Repeat the whole listing exactly as written. The answer is a JSON array that holds each line as a string and skips blank lines.

┄┄┄┄┄┄

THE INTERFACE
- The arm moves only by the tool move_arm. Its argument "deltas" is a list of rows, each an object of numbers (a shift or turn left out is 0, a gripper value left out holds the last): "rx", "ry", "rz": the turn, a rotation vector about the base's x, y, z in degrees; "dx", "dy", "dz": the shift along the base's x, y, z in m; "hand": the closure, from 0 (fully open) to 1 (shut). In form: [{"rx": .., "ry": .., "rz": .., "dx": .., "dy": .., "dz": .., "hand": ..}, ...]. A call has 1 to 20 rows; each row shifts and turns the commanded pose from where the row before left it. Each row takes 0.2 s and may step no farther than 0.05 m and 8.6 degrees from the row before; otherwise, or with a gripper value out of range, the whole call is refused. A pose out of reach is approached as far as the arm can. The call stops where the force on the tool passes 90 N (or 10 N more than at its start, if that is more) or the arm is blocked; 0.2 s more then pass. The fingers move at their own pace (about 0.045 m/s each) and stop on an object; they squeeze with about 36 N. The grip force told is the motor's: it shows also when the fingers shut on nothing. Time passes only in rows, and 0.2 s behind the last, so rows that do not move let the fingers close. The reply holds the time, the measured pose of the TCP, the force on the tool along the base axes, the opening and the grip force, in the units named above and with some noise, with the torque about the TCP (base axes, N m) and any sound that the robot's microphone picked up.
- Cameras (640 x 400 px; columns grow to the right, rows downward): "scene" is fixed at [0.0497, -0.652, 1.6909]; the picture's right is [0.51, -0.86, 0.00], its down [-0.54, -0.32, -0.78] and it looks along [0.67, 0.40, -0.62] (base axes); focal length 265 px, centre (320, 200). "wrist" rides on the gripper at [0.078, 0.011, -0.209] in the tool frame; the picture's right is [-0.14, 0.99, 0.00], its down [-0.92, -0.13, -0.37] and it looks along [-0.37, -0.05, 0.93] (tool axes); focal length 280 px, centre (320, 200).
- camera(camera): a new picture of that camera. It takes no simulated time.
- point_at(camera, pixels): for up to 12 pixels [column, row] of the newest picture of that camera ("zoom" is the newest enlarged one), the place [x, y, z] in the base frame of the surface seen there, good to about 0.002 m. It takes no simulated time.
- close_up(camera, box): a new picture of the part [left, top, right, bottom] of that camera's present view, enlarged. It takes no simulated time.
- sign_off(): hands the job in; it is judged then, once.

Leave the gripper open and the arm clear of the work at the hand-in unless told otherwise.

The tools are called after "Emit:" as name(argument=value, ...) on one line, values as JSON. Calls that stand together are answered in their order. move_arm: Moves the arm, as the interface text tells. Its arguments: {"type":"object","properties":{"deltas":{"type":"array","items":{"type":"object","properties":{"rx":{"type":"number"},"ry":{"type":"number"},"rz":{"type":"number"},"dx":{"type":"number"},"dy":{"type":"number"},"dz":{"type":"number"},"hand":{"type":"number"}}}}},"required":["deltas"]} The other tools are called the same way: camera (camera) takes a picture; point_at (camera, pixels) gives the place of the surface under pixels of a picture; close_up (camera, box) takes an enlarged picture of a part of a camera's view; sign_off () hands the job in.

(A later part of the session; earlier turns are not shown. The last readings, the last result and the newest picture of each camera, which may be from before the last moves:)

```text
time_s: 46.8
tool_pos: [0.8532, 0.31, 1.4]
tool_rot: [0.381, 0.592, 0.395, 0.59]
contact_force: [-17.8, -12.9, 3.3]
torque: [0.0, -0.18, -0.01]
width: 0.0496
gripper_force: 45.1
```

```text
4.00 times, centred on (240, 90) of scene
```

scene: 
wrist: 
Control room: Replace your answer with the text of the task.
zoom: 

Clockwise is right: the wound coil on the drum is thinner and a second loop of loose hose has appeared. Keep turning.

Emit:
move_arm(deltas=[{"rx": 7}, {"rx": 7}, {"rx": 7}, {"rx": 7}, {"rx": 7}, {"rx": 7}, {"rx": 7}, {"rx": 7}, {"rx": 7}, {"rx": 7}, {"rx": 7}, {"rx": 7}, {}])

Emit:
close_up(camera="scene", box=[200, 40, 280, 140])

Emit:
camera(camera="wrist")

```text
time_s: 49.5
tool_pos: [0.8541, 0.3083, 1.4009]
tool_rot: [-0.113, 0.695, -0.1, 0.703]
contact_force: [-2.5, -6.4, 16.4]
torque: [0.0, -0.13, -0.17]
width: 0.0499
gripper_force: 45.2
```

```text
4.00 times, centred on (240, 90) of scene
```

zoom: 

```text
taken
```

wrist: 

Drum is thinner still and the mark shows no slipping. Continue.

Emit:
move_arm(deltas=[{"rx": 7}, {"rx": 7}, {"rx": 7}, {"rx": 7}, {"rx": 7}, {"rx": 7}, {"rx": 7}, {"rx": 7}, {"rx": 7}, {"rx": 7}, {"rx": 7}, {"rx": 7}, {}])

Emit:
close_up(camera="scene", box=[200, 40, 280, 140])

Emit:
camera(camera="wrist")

┄┄┄┄┄┄

- _Task response_:
[
  "THE INTERFACE",
  "- The arm moves only by the tool move_arm. Its argument \"deltas\" is a list of rows, each an object of numbers (a shift or turn left out is 0, a gripper value left out holds the last): \"rx\", \"ry\", \"rz\": the turn, a rotation vector about the base's x, y, z in degrees; \"dx\", \"dy\", \"dz\": the shift along the base's x, y, z in m; \"hand\": the closure, from 0 (fully open) to 1 (shut). In form: [{\"rx\": .., \"ry\": .., \"rz\": .., \"dx\": .., \"dy\": .., \"dz\": .., \"hand\": ..}, ...]. A call has 1 to 20 rows; each row shifts and turns the commanded pose from where the row before left it. Each row takes 0.2 s and may step no farther than 0.05 m and 8.6 degrees from the row before; otherwise, or with a gripper value out of range, the whole call is refused. A pose out of reach is approached as far as the arm can. The call stops where the force on the tool passes 90 N (or 10 N more than at its start, if that is more) or the arm is blocked; 0.2 s more then pass. The fingers move at their own pace (about 0.045 m/s each) and stop on an object; they squeeze with about 36 N. The grip force told is the motor's: it shows also when the fingers shut on nothing. Time passes only in rows, and 0.2 s behind the last, so rows that do not move let the fingers close. The reply holds the time, the measured pose of the TCP, the force on the tool along the base axes, the opening and the grip force, in the units named above and with some noise, with the torque about the TCP (base axes, N m) and any sound that the robot's microphone picked up.",
  "- Cameras (640 x 400 px; columns grow to the right, rows downward): \"scene\" is fixed at [0.0497, -0.652, 1.6909]; the picture's right is [0.51, -0.86, 0.00], its down [-0.54, -0.32, -0.78] and it looks along [0.67, 0.40, -0.62] (base axes); focal length 265 px, centre (320, 200). \"wrist\" rides on the gripper at [0.078, 0.011, -0.209] in the tool frame; the picture's right is [-0.14, 0.99, 0.00], its down [-0.92, -0.13, -0.37] and it looks along [-0.37, -0.05, 0.93] (tool axes); focal length 280 px, centre (320, 200).",
  "- camera(camera): a new picture of that camera. It takes no simulated time.",
  "- point_at(camera, pixels): for up to 12 pixels [column, row] of the newest picture of that camera (\"zoom\" is the newest enlarged one), the place [x, y, z] in the base frame of the surface seen there, good to about 0.002 m. It takes no simulated time.",
  "- close_up(camera, box): a new picture of the part [left, top, right, bottom] of that camera's present view, enlarged. It takes no simulated time.",
  "- sign_off(): hands the job in; it is judged then, once.",
  "Leave the gripper open and the arm clear of the work at the hand-in unless told otherwise.",
  "The tools are called after \"Emit:\" as name(argument=value, ...) on one line, values as JSON. Calls that stand together are answered in their order. move_arm: Moves the arm, as the interface text tells. Its arguments: {\"type\":\"object\",\"properties\":{\"deltas\":{\"type\":\"array\",\"items\":{\"type\":\"object\",\"properties\":{\"rx\":{\"type\":\"number\"},\"ry\":{\"type\":\"number\"},\"rz\":{\"type\":\"number\"},\"dx\":{\"type\":\"number\"},\"dy\":{\"type\":\"number\"},\"dz\":{\"type\":\"number\"},\"hand\":{\"type\":\"number\"}}}}},\"required\":[\"deltas\"]} The other tools are called the same way: camera (camera) takes a picture; point_at (camera, pixels) gives the place of the surface under pixels of a picture; close_up (camera, box) takes an enlarged picture of a part of a camera's view; sign_off () hands the job in.",
  "(A later part of the session; earlier turns are not shown. The last readings, the last result and the newest picture of each camera, which may be from before the last moves:)",
  "```text",
  "time_s: 46.8",
  "tool_pos: [0.8532, 0.31, 1.4]",
  "tool_rot: [0.381, 0.592, 0.395, 0.59]",
  "contact_force: [-17.8, -12.9, 3.3]",
  "torque: [0.0, -0.18, -0.01]",
  "width: 0.0496",
  "gripper_force: 45.1",
  "```",
  "```text",
  "4.00 times, centred on (240, 90) of scene",
  "```",
  "scene: ",
  "wrist: ",
  "Control room: Replace your answer with the text of the task.",
  "zoom: ",
  "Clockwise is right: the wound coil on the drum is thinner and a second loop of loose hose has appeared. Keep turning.",
  "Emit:",
  "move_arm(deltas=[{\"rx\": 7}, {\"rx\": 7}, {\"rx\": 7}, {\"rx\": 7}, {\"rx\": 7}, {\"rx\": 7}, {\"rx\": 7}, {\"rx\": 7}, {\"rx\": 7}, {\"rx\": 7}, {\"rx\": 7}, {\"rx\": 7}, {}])",
  "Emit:",
  "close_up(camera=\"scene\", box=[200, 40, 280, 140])",
  "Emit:",
  "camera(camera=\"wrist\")",
  "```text",
  "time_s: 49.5",
  "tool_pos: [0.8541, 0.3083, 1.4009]",
  "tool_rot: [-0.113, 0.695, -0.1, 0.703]",
  "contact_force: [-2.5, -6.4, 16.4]",
  "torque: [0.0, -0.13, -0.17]",
  "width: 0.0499",
  "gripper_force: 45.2",
  "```",
  "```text",
  "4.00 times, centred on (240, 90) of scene",
  "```",
  "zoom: ",
  "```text",
  "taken",
  "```",
  "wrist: ",
  "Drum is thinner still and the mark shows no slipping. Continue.",
  "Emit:",
  "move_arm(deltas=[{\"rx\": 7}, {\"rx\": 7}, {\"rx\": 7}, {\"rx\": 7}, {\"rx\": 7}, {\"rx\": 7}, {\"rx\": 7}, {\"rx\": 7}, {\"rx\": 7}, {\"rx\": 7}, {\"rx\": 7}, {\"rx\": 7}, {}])",
  "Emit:",
  "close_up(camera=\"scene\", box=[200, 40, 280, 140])",
  "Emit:",
  "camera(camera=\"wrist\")"
]